PASSAGE TO READ:

Originally Posted: March 2019
Roberto José Andrade Franco, a History PhD candidate at SMU
When I think of la frontera—the El Paso–Juárez borderlands—the first thing that comes to mind is the oppressive heat and dust, and our attempts to defy them. When I was growing up, those suffocating summers during which months pass without a single raindrop made me fantasize about winter and fall and even worry that they’d never arrive again. I feared we’d live the rest of our days waiting for the faint smell of wet dirt.
Since few things grow without water, the default landscape on this stretch of the border is patches of dirt separating islands of weeds or poured slabs of concrete bounded by small fields of river rock with the occasional outcropping of yucca. Where one might expect idyllic white picket fences, there are only rough rock walls. A lush, green yard is a privilege in the blow-dryer weather. To grow and maintain one requires a sizable investment in a monthly water bill—and if there are water restrictions, a willingness to break the law as well.
Even more extravagant than the occasional lush lawn are the fountains. On many blocks you can spot a few houses displaying them as the front yard’s centerpiece. When new, the fountains are run by their proud owners as they were meant to be run. The sound of water pouring into basins is almost loud enough to drown out the hum of the motorized pump, working hard in the desert to make it seem as if the water will never stop flowing.

DATA SEGMENT:
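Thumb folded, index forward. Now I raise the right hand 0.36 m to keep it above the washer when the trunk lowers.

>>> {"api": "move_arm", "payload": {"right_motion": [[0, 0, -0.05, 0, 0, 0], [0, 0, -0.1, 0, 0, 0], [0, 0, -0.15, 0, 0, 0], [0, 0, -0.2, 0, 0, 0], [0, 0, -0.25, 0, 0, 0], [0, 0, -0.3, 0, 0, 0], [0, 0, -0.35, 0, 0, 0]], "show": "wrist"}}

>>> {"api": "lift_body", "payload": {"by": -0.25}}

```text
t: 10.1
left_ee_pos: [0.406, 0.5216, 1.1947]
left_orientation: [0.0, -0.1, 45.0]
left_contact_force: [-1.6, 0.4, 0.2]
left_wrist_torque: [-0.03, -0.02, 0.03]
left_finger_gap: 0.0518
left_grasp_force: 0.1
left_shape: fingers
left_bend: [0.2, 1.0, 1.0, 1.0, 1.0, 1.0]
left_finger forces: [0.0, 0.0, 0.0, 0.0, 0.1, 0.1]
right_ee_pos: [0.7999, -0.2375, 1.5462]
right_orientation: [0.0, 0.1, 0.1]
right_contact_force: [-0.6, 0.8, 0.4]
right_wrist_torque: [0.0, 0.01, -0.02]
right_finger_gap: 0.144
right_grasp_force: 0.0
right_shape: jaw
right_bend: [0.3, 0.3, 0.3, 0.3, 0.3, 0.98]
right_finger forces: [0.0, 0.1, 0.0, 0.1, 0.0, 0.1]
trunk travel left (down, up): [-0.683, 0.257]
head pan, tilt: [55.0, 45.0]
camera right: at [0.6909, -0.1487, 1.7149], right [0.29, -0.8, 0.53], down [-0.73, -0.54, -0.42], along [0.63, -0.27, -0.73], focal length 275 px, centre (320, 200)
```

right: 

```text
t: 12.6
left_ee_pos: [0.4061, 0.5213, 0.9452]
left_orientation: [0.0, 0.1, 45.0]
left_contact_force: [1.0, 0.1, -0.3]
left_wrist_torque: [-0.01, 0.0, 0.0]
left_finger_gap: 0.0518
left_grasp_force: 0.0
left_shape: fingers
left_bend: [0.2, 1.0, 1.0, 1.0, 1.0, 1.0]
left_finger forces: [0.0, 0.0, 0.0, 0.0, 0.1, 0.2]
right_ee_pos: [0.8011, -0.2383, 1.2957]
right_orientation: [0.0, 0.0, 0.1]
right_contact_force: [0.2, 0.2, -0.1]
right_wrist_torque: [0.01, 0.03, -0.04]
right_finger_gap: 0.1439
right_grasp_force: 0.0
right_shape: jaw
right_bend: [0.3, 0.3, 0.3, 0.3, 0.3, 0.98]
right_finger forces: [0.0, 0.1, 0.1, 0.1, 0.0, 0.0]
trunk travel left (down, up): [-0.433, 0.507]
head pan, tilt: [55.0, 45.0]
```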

DIRECTIONS FOR THIS TASK: Write out the passage to read from "Since few things" to "law as well.", both included.

RESPONSE TO THE EXERCISE:
Since few things grow without water, the default landscape on this stretch of the border is patches of dirt separating islands of weeds or poured slabs of concrete bounded by small fields of river rock with the occasional outcropping of yucca. Where one might expect idyllic white picket fences, there are only rough rock walls. A lush, green yard is a privilege in the blow-dryer weather. To grow and maintain one requires a sizable investment in a monthly water bill—and if there are water restrictions, a willingness to break the law as well.